Posted by on Aug 4, 2017 in Articles, Blog | 0 comments

Several pieces of news have caught my attention in the last few days which have challenged my generally positive outlook on climate change issues. Despite this, I remain stubbornly optimistic about our ability to rise collectively to the challenges we face, as I will explain…. first though, the bad news…

 

Let’s start with the report from the BBC of a recent study by  Eun-Soon Im, Jeremy S. Pal, and Elfatih A. B. Eltahir. This considered an aspect of global warming which, I must admit, has passed me by – that is the impact of temperature on human survival. Not, I hasten to add, the conventional “dry bulb” temperature measurement we are all familiar with from weather forecasts (and which are hitting all-time highs in Europe in the last few days, in excess of 43 °C in Cordoba, in the south of Spain, for example) but rather the more esoteric “wet bulb” temperature.

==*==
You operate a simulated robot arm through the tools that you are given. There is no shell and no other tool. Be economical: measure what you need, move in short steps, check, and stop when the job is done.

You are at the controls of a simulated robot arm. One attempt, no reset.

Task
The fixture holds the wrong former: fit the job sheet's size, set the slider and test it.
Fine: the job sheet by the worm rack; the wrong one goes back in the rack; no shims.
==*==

This measurement is the lowest temperature that can be achieved by evaporating water from a surface. In a low humidity environment, the wet bulb temperature can be considerably lower than the dry bulb temperature (as heat energy – aka latent heat – is needed to evaporate the liquid water, so lowering the temperature of the surface). As the moisture in the atmosphere rises, however, the potential for further evaporation decreases and so the wet bulb temperature approaches the dry bulb temperature until we reach 100% humidity, when both temperatures are the same.